* [Text to read]
^^^^^^^^
Tom Haines

Managed maintenance–the next big thing?

January 24, 2009 by Thomas B. Haines, Editor in Chief

My 2009 prediction: This will be the year that “managed maintenance” goes from curiosity to mainstream for single-engine piston airplanes. Turbine aircraft owners for years have enjoyed the convenience of “Power by the Hour” maintenance agreements that cover all maintenance issues for engines and airframes. Such programs may not be cheaper than paying for individual maintenance items as they crop up, but the owners of expensive airplanes are willing to pay more for the convenience of being able to budget for maintenance with an assurance that some major gotcha won’t crop up.

Because of such maintenance programs and good maintenance tracking in general, the service life of parts for turbine aircraft is well known and understood. That’s typically not been the case in lighter airplanes. As a result, few companies have been willing to underwrite such programs and owners have typically not been willing to pay more for such convenience.

But that’s changing. Managed maintenance is starting to show up in various forms in the GA market. Cirrus Design, for example, just last week announced its CMX program that at least partially mirrors the turbine programs. Cirrus owners can sign up by paying between $2,900 and $3,900, depending on the model, and then pay between $3,179 and $3,667 for 100-hour blocks of essentially spinner to tailcone coverage for airplanes up to two to three years old. That may sound like a lot, but once you’ve paid the initiation fee it amounts to between $32 and $37 per flight hour for maintenance. Remember, you’re going to be paying something close to that for maintenance one way or another, so those are not all new costs.
^^^^^^^^
* [Your goal] Type the text to read over again with no edits.
^^^^^^^^
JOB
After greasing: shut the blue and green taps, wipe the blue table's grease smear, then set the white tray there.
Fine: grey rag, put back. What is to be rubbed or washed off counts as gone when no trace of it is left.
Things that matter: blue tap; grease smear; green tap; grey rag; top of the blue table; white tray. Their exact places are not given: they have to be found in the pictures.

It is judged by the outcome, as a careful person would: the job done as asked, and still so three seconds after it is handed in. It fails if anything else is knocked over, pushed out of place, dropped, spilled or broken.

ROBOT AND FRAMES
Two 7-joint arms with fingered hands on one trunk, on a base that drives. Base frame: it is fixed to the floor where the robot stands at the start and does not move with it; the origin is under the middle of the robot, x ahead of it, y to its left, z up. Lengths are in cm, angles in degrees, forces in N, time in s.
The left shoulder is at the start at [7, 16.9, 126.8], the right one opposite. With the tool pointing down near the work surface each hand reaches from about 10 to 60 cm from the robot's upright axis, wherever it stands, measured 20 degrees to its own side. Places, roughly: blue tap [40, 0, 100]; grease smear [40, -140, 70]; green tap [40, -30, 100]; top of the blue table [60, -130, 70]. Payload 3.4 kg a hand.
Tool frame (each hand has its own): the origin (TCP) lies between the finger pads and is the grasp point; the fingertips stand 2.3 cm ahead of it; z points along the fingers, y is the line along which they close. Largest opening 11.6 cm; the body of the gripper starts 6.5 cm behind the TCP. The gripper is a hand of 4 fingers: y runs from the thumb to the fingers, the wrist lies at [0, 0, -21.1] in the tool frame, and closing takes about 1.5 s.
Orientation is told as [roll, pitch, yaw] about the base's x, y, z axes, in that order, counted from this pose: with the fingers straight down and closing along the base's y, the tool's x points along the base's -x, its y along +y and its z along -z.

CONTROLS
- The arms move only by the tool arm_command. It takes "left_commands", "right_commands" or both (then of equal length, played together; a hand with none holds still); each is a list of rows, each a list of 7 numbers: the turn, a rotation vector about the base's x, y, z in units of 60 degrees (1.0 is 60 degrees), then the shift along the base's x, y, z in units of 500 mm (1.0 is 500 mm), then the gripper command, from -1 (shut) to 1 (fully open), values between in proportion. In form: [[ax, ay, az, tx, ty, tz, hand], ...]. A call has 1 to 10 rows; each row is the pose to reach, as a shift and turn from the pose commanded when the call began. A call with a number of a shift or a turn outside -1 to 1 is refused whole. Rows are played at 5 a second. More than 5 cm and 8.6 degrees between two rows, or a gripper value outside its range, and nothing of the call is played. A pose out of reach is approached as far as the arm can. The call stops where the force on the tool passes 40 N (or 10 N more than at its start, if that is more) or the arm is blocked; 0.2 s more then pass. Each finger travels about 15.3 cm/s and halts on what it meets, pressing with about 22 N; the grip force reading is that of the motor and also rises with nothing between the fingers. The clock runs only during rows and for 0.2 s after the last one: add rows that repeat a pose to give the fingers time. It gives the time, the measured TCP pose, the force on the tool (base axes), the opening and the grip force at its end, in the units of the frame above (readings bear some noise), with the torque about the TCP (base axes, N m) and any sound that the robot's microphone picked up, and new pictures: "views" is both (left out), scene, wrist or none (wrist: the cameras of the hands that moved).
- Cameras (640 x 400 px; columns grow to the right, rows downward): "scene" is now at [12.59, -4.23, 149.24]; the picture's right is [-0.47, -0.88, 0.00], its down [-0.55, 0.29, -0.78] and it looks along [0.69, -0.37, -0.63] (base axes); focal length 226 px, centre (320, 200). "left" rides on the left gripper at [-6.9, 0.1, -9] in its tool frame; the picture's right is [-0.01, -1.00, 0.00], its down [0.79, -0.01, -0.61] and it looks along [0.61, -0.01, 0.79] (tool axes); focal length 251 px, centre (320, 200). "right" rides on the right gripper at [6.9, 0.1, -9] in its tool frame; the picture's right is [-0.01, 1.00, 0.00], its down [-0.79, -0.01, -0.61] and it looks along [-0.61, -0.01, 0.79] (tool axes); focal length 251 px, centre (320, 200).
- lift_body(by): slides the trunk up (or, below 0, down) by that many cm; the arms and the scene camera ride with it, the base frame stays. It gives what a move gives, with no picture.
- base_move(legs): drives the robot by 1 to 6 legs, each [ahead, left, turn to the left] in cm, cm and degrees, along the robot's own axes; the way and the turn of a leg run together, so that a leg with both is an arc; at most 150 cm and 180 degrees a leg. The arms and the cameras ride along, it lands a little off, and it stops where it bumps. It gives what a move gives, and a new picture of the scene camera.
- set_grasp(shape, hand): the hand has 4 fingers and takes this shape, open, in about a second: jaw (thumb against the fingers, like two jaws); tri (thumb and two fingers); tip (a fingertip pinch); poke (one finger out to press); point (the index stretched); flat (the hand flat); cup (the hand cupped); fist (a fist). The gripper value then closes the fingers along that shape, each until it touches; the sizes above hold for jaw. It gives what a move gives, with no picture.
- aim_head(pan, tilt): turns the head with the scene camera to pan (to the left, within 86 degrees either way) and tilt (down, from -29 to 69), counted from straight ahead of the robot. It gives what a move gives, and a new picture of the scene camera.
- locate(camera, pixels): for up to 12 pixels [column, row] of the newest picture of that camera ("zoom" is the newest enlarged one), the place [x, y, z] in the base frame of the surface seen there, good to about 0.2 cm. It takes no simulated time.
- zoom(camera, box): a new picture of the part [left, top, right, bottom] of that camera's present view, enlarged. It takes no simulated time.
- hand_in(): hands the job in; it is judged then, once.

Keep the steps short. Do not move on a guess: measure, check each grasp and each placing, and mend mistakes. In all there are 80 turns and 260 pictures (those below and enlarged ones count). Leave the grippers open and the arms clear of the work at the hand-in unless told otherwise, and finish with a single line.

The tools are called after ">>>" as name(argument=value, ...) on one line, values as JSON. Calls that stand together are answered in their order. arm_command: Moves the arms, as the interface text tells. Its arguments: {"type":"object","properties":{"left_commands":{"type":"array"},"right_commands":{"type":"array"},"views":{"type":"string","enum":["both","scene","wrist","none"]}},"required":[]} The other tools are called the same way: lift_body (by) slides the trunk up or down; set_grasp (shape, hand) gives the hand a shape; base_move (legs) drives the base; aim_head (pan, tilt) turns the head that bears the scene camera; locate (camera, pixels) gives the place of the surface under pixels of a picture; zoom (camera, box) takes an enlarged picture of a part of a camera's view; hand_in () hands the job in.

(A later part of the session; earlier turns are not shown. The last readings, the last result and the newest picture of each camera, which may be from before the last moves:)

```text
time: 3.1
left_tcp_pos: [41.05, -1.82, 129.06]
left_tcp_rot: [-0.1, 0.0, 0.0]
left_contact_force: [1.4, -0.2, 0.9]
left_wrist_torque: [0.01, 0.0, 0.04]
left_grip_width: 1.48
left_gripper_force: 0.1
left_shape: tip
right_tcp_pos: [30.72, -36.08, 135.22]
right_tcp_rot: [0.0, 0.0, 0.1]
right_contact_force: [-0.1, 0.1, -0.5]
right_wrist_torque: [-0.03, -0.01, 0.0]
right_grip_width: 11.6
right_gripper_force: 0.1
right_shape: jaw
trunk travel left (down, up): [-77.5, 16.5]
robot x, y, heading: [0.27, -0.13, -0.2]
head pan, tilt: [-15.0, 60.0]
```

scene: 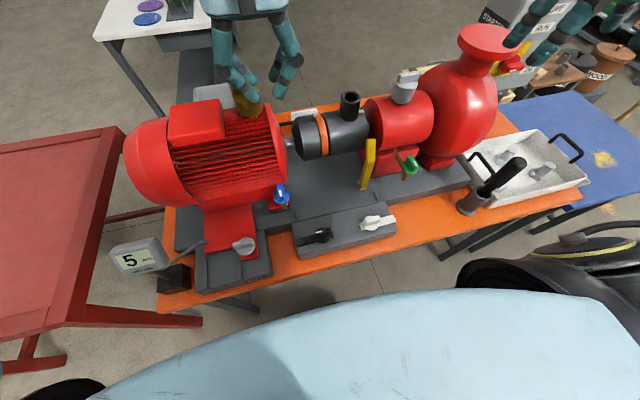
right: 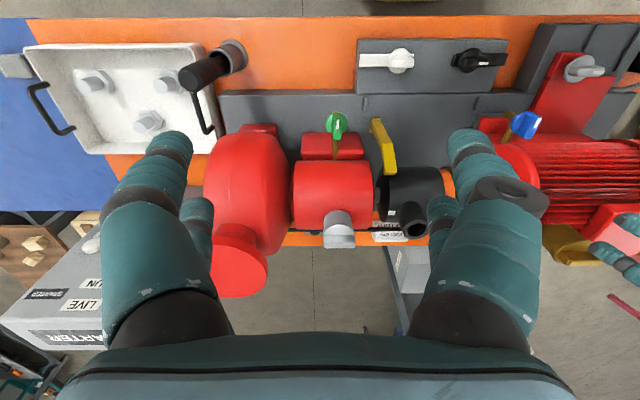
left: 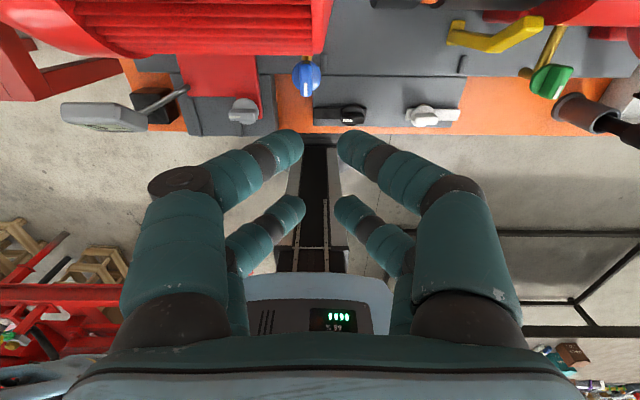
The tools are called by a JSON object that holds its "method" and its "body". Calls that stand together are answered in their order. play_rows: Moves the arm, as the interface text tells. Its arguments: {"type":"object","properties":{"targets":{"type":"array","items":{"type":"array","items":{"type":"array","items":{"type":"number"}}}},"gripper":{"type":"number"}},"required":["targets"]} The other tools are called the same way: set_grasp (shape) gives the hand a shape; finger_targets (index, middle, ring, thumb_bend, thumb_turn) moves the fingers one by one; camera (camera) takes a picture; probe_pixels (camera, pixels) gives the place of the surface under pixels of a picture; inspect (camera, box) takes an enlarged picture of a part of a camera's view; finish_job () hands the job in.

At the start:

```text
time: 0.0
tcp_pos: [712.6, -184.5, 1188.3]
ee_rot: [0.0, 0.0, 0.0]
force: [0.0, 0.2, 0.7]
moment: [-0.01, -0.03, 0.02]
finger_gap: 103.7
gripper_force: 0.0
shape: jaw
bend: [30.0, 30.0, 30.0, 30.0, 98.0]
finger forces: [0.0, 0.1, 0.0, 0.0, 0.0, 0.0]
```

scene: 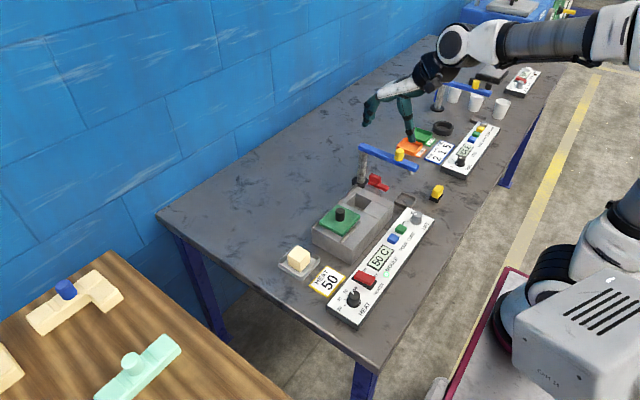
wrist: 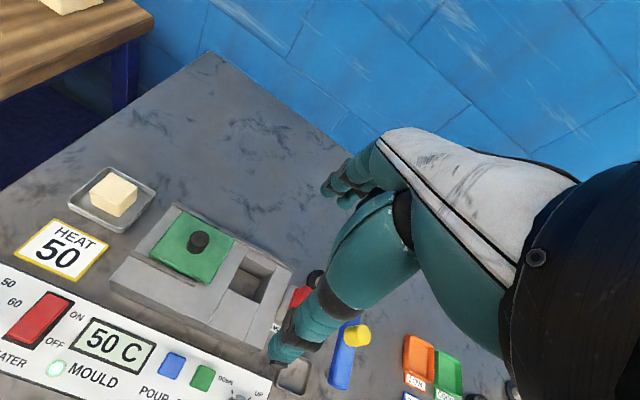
^^^^^^^^
* [Written answer]
Tom Haines

Managed maintenance–the next big thing?

January 24, 2009 by Thomas B. Haines, Editor in Chief

My 2009 prediction: This will be the year that “managed maintenance” goes from curiosity to mainstream for single-engine piston airplanes. Turbine aircraft owners for years have enjoyed the convenience of “Power by the Hour” maintenance agreements that cover all maintenance issues for engines and airframes. Such programs may not be cheaper than paying for individual maintenance items as they crop up, but the owners of expensive airplanes are willing to pay more for the convenience of being able to budget for maintenance with an assurance that some major gotcha won’t crop up.

Because of such maintenance programs and good maintenance tracking in general, the service life of parts for turbine aircraft is well known and understood. That’s typically not been the case in lighter airplanes. As a result, few companies have been willing to underwrite such programs and owners have typically not been willing to pay more for such convenience.

But that’s changing. Managed maintenance is starting to show up in various forms in the GA market. Cirrus Design, for example, just last week announced its CMX program that at least partially mirrors the turbine programs. Cirrus owners can sign up by paying between $2,900 and $3,900, depending on the model, and then pay between $3,179 and $3,667 for 100-hour blocks of essentially spinner to tailcone coverage for airplanes up to two to three years old. That may sound like a lot, but once you’ve paid the initiation fee it amounts to between $32 and $37 per flight hour for maintenance. Remember, you’re going to be paying something close to that for maintenance one way or another, so those are not all new costs.